Saturday, January 31, 2009

Kazuo Ishiguro, Never Let Me Go (2005)

I spent this whole book wondering what it was about. In the end, I still don't really know.

***SPOILER ALERT***




The one question that lingers now is: What three organs can one "donate" & still live? One lung, one kidney, & ... the spleen?

Tuesday, January 13, 2009

Gavin Menzies, 1421 (2002)

The author of this book theorizes that the Chinese discovered the Americas in the year 1421, well before Columbus thought of sailing the ocean blue. China did many other things first, so I was interested to read what the author had to say.

The book is well over 500 pages, so it was a bit intimidating to start. But by page190, I knew the theory & was bored with the supporting evidence.

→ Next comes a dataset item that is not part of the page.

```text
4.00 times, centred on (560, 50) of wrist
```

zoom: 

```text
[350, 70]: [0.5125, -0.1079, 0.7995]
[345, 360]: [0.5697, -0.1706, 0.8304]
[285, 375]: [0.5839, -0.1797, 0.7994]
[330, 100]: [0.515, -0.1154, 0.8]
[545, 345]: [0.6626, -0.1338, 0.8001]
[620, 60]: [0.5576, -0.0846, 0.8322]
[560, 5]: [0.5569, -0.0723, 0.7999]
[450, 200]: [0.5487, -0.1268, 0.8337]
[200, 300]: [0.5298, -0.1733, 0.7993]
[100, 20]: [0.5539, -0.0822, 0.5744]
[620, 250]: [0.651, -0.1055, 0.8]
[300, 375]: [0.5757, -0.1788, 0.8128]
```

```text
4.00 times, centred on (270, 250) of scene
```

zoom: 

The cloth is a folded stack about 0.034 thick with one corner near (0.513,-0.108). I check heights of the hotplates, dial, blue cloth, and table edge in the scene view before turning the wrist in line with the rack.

This book was passed on to Robert Rossing.

Monday, January 12, 2009

Augusten Burroughs, A Wolf at the Table (2008)

I read this book after reading Running With Scissors, thinking that I would get better insight into the author's experience of his father.

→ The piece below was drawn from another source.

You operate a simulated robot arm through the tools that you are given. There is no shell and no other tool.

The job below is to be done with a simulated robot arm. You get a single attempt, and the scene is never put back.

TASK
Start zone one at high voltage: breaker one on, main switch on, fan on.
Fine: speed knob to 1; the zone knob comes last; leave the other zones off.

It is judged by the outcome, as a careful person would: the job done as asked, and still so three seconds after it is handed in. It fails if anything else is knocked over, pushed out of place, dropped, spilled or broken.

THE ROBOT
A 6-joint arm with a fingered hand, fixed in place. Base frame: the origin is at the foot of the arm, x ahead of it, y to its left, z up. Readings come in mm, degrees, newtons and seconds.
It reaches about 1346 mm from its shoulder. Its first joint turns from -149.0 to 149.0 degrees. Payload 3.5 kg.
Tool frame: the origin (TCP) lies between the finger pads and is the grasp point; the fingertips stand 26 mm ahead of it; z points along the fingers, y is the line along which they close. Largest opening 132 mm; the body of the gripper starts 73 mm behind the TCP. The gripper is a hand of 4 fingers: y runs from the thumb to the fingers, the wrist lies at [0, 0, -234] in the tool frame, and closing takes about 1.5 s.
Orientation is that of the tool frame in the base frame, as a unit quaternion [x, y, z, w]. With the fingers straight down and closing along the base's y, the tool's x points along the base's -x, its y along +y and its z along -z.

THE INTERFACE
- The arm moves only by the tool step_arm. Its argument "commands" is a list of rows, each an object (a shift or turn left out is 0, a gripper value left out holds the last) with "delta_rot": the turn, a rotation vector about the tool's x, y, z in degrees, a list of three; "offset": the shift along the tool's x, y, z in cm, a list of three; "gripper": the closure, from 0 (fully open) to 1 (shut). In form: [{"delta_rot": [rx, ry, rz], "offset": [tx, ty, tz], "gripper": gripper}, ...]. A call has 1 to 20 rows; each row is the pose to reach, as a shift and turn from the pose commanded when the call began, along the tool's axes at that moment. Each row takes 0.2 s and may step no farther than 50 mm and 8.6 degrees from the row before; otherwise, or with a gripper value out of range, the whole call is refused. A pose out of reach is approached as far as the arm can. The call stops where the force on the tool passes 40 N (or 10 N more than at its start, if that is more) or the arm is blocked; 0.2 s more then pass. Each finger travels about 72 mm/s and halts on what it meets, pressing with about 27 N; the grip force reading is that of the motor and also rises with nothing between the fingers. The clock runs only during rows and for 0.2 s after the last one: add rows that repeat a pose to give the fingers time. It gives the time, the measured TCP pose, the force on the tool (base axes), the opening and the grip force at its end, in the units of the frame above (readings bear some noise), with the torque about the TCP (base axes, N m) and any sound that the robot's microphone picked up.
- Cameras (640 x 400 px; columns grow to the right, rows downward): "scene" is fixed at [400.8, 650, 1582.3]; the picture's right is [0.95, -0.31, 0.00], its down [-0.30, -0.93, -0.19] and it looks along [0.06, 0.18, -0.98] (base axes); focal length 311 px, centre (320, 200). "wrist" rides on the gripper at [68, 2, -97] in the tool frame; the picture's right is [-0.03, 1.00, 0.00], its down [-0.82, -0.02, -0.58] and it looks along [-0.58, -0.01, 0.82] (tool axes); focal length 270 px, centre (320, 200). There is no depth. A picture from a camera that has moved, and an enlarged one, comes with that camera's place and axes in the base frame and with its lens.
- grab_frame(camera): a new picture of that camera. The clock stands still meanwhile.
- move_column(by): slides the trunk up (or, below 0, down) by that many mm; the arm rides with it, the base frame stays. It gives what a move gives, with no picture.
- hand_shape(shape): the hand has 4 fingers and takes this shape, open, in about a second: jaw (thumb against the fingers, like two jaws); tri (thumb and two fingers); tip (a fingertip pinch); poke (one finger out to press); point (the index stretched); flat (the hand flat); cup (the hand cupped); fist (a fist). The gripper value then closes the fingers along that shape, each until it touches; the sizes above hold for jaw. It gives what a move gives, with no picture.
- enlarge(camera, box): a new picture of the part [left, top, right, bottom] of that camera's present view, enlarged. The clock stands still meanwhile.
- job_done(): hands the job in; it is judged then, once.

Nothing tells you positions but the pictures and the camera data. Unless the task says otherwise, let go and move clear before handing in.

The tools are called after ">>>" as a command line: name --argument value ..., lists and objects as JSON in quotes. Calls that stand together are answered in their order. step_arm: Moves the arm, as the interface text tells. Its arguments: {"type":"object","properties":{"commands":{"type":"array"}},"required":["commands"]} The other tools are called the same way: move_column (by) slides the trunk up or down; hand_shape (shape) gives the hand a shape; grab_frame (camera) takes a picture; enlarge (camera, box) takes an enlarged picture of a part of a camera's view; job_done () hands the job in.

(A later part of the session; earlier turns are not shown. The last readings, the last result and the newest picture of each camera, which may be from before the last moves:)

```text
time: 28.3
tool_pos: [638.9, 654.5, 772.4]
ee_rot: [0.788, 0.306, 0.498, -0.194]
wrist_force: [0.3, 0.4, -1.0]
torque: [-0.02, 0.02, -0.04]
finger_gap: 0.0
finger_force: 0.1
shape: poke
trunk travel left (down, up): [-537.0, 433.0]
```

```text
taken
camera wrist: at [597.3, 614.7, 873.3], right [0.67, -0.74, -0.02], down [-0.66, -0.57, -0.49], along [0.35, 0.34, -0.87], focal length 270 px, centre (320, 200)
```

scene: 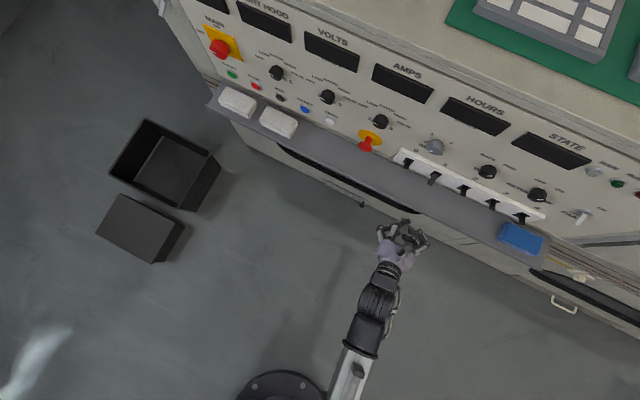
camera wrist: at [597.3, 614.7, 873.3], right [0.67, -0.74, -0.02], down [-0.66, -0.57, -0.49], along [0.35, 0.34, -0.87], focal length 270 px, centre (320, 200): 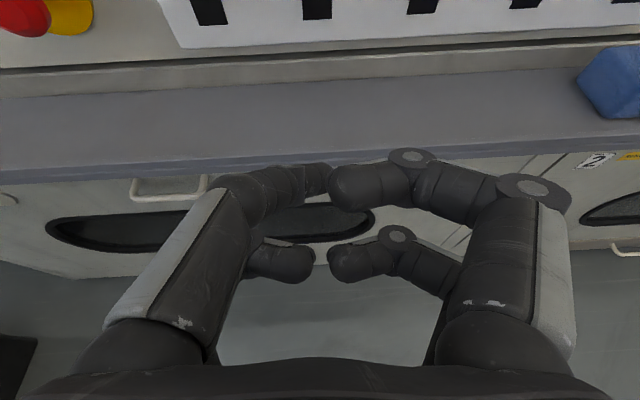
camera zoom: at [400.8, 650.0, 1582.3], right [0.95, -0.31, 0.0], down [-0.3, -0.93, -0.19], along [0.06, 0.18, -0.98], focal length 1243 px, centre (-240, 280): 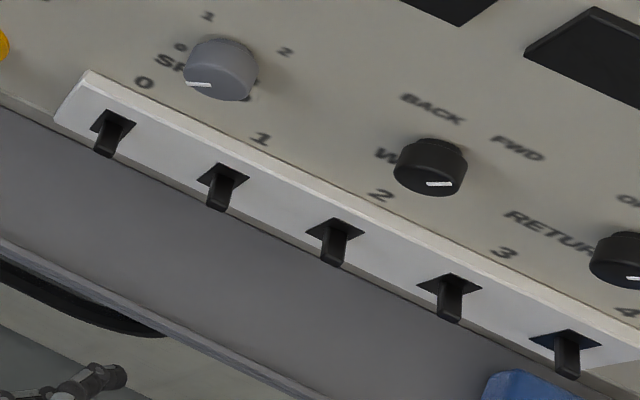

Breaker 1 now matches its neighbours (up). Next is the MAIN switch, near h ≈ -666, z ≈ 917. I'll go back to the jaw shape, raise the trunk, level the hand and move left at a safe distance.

Though Burroughs was clearly unsatisfied with his relationship with his father, this book does not illustrate the supposed magnitude of his father's "evilness". Burroughs was afraid that his father was homocidal, but failed to convey that sentiment in this story. Yes, he was an unaffectionate & unpleasant person, but evil? The only thing that suggests malice is the account of his father letting the guinea pig starve to death. I'm not saying that letting a small, defenseless animal suffer is forgiveable. I just didn't feel the fear that I expected to feel from reading this memoir.

Burroughs's writing is filled with incredible detail about events in his childhood. He includes dialog, facial expressions, hand gestures - even birds singing in the trees. I find myself trying desperately to recreate an event from my own youth with such precision, failing every time. After reading two of Burroughs "memoirs", I'm more inclined to call them novels with autobiographical undertones.

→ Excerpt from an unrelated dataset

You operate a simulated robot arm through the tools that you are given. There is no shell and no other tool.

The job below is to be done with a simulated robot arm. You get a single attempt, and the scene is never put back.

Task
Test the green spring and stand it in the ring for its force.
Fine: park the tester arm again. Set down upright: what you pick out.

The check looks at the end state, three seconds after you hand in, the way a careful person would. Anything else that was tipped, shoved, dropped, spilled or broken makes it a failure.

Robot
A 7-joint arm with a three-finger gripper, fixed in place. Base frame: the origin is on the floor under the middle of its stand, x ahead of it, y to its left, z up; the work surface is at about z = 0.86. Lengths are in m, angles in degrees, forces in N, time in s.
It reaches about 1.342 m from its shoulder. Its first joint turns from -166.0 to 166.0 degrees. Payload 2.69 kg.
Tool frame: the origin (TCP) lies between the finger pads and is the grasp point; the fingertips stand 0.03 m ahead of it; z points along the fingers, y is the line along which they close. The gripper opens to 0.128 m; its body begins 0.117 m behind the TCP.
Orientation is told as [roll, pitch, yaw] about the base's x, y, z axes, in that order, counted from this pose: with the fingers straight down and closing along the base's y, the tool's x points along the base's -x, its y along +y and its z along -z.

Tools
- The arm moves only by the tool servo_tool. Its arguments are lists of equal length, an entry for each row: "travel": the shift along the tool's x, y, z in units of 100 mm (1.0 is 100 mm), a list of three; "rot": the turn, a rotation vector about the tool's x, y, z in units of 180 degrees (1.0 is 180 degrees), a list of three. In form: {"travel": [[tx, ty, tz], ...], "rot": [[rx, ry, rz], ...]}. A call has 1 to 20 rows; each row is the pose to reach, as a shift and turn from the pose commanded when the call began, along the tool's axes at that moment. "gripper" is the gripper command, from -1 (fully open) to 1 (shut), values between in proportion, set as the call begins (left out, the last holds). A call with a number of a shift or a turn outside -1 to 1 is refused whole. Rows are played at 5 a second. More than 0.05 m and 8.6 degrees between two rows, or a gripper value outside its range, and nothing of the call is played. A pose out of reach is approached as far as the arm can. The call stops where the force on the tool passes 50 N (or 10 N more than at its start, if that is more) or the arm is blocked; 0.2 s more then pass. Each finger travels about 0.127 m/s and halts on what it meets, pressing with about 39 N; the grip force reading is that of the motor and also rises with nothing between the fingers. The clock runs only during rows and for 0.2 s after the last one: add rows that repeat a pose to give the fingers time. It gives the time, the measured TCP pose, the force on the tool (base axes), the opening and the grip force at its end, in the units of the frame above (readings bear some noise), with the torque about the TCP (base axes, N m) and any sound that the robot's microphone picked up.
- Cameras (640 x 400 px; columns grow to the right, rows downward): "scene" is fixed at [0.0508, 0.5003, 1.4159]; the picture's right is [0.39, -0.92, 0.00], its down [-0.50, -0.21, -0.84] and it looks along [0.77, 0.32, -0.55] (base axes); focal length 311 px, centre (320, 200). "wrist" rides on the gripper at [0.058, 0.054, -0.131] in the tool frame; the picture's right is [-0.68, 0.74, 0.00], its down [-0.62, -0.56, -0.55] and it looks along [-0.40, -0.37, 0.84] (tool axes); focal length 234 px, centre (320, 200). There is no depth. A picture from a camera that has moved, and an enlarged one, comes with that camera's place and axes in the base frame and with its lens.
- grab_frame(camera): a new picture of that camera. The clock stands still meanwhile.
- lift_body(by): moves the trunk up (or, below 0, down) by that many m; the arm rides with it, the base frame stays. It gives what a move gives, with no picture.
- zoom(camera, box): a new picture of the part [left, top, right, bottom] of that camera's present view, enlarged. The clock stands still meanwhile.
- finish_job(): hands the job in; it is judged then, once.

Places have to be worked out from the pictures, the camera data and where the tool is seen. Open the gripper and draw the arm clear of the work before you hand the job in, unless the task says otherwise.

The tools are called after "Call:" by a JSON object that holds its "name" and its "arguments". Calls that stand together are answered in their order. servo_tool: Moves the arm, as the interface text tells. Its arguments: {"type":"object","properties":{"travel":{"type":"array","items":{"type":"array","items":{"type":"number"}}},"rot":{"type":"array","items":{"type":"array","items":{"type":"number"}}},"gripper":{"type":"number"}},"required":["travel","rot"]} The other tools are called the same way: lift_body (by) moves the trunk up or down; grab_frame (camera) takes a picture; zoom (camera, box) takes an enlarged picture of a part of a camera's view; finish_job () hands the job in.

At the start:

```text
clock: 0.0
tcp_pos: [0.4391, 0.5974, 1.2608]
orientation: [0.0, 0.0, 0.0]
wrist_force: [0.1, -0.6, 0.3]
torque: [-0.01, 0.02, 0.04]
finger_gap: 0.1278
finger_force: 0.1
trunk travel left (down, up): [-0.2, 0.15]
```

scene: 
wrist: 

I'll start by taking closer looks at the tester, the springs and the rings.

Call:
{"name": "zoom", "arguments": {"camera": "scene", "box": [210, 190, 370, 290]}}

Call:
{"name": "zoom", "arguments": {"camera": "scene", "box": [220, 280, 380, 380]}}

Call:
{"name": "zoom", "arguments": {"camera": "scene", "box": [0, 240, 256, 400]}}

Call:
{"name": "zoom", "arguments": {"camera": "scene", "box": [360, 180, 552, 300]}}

This book was passed on to Liane Kido.

Saturday, January 3, 2009

Khaled Hosseini, The Kite Runner (2003)

Wow. What an emotional, unbelieveable, overwhelming story. I firmly believe that fiction is reality with different names, & this fiction is beautiful & horrific.

Near the end, I wanted to shake Amir, the protagonist, for still having such poor judgement, such a poor sense of what's right, after all that he supposedly learned from his trip to Afghanistan & his journey within.

I can't wait to read A Thousand Splendid Suns.

This book was passed on to Sherry Dunn.